Despite a substantial increase in federal support for subsidized child care, which has enabled some states to stave off cuts, others have trimmed support, and most have failed to keep pace with rising demand, according to poverty experts and federal officials.
That has left swelling numbers of low-income families struggling to reconcile the demands of work and parenting, just as they confront one of the toughest job markets in decades.
The cuts to subsidized child care challenge the central tenet of the welfare overhaul adopted in 1996, which imposed a five-year lifetime limit on cash assistance. Under the change, low-income parents were forced to give up welfare checks and instead seek paychecks, while being promised support — not least, subsidized child care — that would enable them to work.
Now, in this moment of painful budget cuts, with Arizona and more than a dozen other states placing children eligible for subsidized child care on waiting lists, only two kinds of families are reliably securing aid: those under the supervision of child protective services — which looks after abuse and neglect cases — and those receiving cash assistance.
Ms. Wallace abhors the thought of going on cash assistance, a station she associates with lazy people who con the system. Yet this has become the only practical route toward child care.
So, on a recent afternoon, she waited in a crush of beleaguered people to submit the necessary paperwork. Her effort to avoid welfare through work has brought her to welfare’s door.
“It doesn’t make sense to me,” she says. “I fall back to — I can’t say ‘being a lowlife’ — but being like the typical person living off the government. That’s not what I’m trying to do. I’m trying to use this as a backbone, so I can develop my own backbone.” (read more)
I'm guessing featuring a few black single mothers just isn't provocative enough. After all, who really cares about the struggles of black women, right? Instead, as always, nothing is perceived to be a "problem" unless non-minorities are affected. Surely the negative views of welfare expressed in the article was that of the two white women they featured. However, I think that much of what they believe, has been largely shaped by longstanding negative stereotypes of black women; and black people in general, as it relates to social programs.

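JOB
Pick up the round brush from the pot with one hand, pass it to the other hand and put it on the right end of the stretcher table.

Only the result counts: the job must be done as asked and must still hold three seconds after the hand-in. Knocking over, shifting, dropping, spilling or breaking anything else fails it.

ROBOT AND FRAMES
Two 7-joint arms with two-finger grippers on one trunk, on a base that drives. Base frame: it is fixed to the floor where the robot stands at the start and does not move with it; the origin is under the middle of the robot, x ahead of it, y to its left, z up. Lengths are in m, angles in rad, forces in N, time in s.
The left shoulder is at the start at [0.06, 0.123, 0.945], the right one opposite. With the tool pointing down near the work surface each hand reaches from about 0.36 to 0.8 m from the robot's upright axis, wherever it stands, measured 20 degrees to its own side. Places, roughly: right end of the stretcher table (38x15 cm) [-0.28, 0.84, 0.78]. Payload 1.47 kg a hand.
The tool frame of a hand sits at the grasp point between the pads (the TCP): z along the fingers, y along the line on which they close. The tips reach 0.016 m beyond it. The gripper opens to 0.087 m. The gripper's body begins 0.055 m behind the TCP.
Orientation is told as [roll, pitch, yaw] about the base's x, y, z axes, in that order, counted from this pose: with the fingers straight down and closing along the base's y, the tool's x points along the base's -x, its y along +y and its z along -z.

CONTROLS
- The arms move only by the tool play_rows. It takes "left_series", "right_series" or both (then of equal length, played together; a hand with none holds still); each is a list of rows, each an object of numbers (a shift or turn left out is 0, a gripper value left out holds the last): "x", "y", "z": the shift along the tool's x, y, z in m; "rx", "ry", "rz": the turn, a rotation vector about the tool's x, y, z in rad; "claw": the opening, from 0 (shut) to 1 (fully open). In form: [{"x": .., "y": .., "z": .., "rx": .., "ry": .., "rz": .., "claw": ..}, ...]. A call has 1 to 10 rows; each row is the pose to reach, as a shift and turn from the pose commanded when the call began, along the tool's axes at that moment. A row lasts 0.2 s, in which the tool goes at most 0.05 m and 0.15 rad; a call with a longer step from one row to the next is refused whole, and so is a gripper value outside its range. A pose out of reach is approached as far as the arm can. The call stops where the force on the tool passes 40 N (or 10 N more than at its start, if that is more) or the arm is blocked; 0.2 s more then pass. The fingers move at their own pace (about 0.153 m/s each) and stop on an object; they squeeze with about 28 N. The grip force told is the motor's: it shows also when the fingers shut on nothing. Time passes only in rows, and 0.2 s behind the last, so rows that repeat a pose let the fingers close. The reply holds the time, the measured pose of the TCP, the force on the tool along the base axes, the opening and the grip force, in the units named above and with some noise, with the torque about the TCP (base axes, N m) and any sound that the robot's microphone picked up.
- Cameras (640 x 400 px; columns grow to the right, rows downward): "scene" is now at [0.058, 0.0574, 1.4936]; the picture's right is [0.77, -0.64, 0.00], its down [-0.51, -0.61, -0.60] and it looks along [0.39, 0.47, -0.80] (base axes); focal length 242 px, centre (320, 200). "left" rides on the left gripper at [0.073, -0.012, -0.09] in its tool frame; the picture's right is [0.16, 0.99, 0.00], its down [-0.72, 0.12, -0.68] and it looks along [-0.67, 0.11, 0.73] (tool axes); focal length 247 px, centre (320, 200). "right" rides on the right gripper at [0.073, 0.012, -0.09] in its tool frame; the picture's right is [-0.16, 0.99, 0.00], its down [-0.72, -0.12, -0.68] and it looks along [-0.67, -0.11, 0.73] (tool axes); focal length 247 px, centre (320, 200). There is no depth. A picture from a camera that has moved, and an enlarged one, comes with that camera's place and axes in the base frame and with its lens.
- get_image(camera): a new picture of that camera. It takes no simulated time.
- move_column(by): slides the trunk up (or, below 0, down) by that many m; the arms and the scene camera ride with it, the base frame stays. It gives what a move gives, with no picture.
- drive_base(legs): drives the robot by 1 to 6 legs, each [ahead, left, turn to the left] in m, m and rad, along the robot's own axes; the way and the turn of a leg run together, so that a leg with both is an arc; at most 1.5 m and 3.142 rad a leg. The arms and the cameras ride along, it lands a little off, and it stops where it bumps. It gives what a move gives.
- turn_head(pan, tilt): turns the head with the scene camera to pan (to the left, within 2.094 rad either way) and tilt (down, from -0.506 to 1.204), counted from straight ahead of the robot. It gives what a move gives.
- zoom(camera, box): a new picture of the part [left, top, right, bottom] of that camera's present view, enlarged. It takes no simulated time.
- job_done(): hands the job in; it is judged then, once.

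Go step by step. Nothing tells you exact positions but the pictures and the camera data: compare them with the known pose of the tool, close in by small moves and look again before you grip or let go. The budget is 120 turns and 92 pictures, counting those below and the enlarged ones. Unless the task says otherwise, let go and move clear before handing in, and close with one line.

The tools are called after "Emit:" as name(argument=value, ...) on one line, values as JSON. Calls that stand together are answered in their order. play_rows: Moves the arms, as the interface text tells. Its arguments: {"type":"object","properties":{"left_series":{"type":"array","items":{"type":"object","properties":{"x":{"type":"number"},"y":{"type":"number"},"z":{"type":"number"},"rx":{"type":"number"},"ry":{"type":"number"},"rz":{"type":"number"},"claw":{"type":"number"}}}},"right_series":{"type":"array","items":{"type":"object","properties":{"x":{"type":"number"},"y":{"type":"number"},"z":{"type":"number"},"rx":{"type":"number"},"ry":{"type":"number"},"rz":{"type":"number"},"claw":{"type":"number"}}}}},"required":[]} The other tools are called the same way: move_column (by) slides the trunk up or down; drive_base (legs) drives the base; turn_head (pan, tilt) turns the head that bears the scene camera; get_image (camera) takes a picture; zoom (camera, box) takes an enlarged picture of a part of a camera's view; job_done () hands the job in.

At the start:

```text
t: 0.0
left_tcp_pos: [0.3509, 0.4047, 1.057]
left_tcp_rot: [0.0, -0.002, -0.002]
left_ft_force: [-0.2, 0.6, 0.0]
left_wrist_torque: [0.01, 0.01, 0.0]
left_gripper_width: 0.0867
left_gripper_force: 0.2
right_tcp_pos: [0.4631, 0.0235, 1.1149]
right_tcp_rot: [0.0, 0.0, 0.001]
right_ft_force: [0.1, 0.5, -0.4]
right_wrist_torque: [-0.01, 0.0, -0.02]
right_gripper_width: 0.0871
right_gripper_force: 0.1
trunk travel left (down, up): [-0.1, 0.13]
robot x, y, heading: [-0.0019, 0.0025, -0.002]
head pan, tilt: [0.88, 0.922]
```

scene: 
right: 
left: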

Hopefully with more sympathy from non-minorities to the plight of "the new poor", more people would be moved to voice their concerns. After all, these are circumstances many minorities have managed to endure while remaining voiceless. Here's to also hoping, that nobody asks questions as to the whereabouts of the fathers of these children. You know, sorta like they do when stories like these involves women of color?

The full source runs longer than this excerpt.